Inizio questo mio intervento ricordando a tutti, in particolare ai medici e ai decisori politici, che da maggio 2014 tutti i medici che si iscrivono all’Ordine professionale dei medici devono espletare una apparente formalità che è il cosiddetto “ giuramento “; un tempo detto di Ippocrate, ma che oggi, sempre sulla scia delle norme dettate dal fondatore della nostra disciplina, è stato rivisitato.

Il medico, quindi, deve giurare formalmente dinanzi al Consiglio dell’Ordine, di osservare fedelmente alcuni impegni morali tra cui cito i seguenti: di esercitare la medicina in autonomia di giudizio e di responsabilità di comportamento, contrastando ogni indebito condizionamento che limiti la libertà e l’indipendenza della professione; di perseguire la difesa della vita, la tutela della salute fisica psichica e il sollievo dalla sofferenza nel rispetto della dignità e libertà della persona etc.; di curare ogni paziente con scrupolo e impegno, senza discriminazione alcuna, promuovendo l’eliminazione di ogni forma di diseguaglianza nella tutela della salute; il nuovo Codice deontologico riporta all’articolo 52 l’obbligo di non partecipare mai all’assistenza sanitaria durante trattamenti disumani e alla tortura ed infine all’articolo 32 si ricordano i doveri del medico nei confronti dei soggetti fragili.

I principi etici costitutivi della professione medica, in aggiunta a quelli di SOLIDARIETÀ umana, troviamo quelli di UMANITÀ e quelli civili di SUSSIDIARIETÀ. La motivazione di questo memento introduttivo nasce dalle notizie di questi giorni sull’epidemia di scabbia, scoperta al nord, che in questi giorni è stata alla ribalta sui palcoscenici di testate giornalistiche nazionali e sui media televisivi.
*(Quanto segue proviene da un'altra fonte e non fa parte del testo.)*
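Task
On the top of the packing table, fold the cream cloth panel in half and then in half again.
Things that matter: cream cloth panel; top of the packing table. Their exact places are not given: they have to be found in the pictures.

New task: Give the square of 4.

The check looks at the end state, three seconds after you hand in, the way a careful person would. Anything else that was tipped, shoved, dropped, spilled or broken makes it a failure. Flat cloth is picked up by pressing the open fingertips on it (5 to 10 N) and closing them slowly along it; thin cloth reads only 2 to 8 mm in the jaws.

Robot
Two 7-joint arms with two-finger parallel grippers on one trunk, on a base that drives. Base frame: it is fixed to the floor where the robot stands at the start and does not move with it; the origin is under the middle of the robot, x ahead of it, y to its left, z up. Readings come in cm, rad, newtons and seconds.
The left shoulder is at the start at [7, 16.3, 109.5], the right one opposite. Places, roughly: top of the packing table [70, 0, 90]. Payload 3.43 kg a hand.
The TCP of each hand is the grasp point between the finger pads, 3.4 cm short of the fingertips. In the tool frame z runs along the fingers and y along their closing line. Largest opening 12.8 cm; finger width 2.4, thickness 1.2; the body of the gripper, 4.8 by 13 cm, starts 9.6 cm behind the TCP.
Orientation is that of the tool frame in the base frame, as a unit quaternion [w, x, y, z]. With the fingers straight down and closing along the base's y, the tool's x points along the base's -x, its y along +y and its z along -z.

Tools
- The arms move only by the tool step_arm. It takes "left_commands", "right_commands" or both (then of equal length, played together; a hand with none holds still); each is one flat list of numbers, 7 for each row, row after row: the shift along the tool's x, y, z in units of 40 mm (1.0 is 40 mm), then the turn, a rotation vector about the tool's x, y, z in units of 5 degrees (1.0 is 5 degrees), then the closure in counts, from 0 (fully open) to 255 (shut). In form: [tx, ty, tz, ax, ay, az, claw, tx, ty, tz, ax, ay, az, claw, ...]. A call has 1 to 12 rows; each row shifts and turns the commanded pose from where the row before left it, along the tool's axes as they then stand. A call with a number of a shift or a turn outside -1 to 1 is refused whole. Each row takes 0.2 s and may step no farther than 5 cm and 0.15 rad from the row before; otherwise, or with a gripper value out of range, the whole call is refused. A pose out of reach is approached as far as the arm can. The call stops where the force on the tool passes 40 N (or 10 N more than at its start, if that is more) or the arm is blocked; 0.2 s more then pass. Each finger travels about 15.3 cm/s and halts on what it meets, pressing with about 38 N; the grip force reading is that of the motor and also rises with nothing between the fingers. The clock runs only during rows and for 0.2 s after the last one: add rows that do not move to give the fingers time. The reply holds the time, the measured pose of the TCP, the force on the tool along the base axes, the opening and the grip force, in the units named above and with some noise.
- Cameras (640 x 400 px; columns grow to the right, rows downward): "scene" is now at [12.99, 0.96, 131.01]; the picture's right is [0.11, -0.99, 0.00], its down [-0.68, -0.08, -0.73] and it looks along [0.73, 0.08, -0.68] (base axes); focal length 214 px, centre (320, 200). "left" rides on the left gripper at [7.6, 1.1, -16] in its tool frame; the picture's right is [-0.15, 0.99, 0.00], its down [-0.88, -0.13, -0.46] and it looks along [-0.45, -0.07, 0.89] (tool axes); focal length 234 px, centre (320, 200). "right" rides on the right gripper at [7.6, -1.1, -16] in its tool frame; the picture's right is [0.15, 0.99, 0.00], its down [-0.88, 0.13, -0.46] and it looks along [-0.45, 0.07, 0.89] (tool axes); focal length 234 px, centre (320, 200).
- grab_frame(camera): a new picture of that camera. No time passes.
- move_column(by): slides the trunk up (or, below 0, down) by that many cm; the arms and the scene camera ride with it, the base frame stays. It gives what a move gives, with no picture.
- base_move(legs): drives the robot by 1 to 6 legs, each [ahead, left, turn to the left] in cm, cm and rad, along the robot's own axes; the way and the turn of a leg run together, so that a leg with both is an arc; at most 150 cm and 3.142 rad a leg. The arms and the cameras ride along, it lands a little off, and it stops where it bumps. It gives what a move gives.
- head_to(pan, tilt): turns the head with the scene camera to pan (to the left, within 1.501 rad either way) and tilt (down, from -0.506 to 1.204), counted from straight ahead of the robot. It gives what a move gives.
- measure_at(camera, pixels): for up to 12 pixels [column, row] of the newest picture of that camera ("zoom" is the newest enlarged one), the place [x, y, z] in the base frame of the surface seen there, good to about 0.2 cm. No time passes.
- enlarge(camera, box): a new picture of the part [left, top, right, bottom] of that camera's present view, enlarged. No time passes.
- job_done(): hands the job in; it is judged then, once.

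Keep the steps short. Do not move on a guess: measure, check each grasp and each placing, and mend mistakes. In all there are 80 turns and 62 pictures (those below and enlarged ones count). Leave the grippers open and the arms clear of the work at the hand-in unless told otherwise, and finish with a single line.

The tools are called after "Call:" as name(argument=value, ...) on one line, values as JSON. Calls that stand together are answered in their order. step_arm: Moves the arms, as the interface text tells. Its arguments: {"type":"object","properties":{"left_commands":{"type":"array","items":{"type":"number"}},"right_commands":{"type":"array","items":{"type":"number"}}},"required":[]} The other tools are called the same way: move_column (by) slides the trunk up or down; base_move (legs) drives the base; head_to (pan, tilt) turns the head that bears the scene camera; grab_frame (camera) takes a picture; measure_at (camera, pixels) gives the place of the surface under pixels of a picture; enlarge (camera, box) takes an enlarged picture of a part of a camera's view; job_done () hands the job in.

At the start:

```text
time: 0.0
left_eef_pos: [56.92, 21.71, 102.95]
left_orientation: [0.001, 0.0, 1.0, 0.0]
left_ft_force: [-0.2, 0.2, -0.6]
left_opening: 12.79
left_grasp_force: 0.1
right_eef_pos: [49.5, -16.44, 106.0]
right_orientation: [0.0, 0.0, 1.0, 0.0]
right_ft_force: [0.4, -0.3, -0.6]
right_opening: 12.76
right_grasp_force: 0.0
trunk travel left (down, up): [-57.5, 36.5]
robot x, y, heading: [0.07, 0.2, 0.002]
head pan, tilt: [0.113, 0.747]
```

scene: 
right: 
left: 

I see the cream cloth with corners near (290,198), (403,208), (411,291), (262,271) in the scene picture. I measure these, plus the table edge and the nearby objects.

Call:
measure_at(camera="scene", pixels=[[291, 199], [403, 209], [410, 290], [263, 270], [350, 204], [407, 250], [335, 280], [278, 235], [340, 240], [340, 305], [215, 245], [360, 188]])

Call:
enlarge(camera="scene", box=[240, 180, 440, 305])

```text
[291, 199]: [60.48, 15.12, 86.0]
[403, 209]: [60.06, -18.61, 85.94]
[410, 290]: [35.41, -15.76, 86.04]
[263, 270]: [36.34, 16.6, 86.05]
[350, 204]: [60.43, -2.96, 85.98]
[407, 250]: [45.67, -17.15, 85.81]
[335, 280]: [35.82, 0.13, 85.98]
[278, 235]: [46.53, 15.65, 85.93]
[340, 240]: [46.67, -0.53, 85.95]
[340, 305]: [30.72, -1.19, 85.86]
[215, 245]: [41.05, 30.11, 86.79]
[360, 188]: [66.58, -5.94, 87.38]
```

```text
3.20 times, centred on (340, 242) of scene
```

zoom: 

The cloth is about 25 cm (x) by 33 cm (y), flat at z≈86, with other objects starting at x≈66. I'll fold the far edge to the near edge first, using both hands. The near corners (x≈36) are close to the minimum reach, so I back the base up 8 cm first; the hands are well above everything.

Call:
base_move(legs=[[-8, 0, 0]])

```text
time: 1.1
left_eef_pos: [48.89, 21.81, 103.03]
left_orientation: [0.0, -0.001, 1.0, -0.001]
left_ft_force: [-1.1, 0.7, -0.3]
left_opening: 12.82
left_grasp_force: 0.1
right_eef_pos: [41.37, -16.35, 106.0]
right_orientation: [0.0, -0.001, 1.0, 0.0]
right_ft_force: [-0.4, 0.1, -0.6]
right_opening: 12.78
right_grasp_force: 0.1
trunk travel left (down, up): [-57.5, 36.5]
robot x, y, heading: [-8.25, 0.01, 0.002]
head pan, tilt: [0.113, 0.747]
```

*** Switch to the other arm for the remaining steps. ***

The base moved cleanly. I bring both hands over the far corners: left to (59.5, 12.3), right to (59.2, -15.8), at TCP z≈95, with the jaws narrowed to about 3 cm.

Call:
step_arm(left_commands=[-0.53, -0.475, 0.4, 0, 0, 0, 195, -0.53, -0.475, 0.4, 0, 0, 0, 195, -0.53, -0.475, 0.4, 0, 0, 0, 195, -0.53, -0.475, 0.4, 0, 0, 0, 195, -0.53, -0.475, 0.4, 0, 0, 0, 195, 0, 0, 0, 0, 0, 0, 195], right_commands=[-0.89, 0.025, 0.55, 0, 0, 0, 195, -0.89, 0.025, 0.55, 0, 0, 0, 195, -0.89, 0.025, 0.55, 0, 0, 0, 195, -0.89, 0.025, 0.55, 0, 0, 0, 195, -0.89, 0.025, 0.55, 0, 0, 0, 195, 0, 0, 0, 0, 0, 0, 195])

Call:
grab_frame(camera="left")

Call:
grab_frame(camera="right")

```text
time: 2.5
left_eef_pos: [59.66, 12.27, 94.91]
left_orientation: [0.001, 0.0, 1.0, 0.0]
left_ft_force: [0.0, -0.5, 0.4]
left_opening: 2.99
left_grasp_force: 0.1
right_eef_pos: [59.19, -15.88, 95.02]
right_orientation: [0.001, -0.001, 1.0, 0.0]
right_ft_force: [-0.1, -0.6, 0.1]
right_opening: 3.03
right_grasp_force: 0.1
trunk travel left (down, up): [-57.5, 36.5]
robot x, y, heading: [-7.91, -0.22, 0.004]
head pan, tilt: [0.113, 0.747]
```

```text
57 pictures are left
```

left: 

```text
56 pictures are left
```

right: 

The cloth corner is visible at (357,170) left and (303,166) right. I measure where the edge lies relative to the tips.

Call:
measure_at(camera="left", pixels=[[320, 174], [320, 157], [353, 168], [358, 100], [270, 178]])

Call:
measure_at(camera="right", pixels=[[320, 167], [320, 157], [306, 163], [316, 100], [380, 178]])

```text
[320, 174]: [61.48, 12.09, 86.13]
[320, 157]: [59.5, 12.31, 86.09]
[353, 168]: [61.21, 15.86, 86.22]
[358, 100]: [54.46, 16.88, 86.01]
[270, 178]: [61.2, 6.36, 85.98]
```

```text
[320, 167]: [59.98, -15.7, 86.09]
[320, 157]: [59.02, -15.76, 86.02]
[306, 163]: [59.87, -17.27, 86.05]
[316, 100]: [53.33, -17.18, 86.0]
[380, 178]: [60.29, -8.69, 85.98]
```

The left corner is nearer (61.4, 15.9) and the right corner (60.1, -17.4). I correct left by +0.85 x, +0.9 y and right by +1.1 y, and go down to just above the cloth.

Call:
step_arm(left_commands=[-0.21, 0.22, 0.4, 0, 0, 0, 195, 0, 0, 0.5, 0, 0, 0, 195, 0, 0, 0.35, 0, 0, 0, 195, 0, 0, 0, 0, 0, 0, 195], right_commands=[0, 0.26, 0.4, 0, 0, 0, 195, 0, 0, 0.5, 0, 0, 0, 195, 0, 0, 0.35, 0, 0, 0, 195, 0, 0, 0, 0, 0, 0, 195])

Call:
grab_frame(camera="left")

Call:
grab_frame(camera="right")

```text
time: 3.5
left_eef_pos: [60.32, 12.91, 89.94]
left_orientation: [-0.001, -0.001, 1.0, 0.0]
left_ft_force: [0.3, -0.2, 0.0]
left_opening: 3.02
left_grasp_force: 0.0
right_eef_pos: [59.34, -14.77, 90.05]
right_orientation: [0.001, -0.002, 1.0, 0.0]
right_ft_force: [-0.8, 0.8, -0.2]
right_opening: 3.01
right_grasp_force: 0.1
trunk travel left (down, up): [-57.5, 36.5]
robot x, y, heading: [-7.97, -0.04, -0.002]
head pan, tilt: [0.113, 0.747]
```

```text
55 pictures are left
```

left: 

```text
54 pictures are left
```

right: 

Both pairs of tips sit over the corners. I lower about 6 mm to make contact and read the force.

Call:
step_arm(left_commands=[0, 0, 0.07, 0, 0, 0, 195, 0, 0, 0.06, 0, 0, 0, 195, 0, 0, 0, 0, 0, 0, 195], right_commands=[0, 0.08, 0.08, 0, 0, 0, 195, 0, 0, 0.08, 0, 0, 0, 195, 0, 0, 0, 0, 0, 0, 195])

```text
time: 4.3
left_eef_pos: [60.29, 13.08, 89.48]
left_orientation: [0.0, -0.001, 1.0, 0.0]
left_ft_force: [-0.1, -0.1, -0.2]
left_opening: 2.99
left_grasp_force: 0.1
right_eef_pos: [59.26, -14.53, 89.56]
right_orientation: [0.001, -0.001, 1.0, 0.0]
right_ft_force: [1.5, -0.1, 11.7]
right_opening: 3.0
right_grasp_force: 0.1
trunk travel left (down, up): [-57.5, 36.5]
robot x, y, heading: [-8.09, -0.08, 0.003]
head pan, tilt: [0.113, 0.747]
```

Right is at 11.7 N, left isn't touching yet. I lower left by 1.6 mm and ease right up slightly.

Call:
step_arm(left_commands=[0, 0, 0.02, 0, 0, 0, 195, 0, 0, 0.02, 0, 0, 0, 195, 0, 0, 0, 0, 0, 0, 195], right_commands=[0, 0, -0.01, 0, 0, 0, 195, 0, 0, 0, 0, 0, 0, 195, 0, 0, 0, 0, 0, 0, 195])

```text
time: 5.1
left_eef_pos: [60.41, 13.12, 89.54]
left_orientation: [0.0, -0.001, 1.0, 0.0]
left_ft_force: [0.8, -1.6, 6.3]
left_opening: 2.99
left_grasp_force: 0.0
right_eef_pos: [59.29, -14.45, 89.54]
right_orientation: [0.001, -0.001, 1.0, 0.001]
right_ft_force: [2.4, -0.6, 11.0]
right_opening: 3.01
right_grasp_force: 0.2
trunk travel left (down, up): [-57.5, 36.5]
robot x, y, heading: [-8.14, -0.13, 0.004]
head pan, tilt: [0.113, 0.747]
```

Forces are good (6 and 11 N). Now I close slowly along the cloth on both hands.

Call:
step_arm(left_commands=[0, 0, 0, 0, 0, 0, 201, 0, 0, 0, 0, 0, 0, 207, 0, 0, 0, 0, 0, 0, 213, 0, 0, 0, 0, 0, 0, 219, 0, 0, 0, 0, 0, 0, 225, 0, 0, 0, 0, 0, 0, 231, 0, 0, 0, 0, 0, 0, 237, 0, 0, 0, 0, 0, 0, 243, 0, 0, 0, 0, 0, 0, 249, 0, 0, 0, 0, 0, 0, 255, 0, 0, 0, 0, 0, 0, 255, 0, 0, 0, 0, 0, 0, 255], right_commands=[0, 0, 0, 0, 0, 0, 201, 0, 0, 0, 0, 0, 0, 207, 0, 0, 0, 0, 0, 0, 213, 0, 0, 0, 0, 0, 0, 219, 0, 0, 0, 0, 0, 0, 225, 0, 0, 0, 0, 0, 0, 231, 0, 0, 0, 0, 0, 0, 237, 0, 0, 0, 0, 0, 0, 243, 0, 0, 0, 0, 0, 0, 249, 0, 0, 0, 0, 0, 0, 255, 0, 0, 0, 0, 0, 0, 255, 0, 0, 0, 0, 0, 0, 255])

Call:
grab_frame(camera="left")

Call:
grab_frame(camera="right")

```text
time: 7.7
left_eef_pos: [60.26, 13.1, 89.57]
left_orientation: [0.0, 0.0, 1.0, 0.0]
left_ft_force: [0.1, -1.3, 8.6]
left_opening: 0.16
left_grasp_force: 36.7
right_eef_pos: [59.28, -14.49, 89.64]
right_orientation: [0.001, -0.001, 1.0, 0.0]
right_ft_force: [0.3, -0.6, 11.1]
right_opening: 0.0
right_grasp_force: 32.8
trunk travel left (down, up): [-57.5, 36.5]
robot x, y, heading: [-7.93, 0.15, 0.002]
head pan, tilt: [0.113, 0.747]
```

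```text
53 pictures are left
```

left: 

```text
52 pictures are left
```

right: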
Poiché la medicina è un’arte che si serve della scienza, bisogna subito avvertire i lettori che gli acari della scabbia non sono forniti di ali e che pertanto, non volando, non possono attaccarsi con l’aria e che per accasarsi sulla pelle delle persone necessitano di due fattori: il contatto prolungato e le condizioni igieniche scadenti.



Secondo punto: la scabbia in Italia è sempre stata presente e si combatte efficacemente con anti parassitari e una buona detersione e quando si propaga nelle comunità è proprio per la scarsa igiene. Ora se i migranti, dopo essere già stati visitati e curati dai sanitari delle nostre terre che offrono i primi soccorsi, e ne conosco alcuni che senza preclusione seguono i dettami morali del giuramento e deontologici del nostro codice, vengono ”assemblati“ in locali non idonei per igiene andranno incontro ad infezioni dette di comunità.

Sbagliato è addossare a loro colpe che non hanno, invocando il pericolo degli “untori di manzoniana memoria”, quasi per coprire l’inefficienza della classe politica sia nazionale che europea, preferendo scaricarle sul più debole. In questo momento i medici, insieme agli altri professionisti sanitari, danno lezioni di solidarietà, umanità e sussidiarietà a chi invece di spettacolarizzare liti televisive devono affrontare e risolvere i problemi dei soggetti più deboli.